→ DATA BLOCK

◆ ◆ ◆ ◆ ◆ ◆ ◆

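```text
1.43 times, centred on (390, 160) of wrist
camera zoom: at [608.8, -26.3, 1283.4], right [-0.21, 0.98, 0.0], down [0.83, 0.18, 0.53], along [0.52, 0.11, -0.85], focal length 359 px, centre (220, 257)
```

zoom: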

◆ ◆ ◆ ◆ ◆ ◆ ◆

→ THE PROBLEM
Quote the material exactly, leaving nothing out. Format the lines as a JSON array of strings and drop empty lines.

→ COMPLETED EXERCISE
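[
  "```text",
  "1.43 times, centred on (390, 160) of wrist",
  "camera zoom: at [608.8, -26.3, 1283.4], right [-0.21, 0.98, 0.0], down [0.83, 0.18, 0.53], along [0.52, 0.11, -0.85], focal length 359 px, centre (220, 257)",
  "```",
  "zoom:"
]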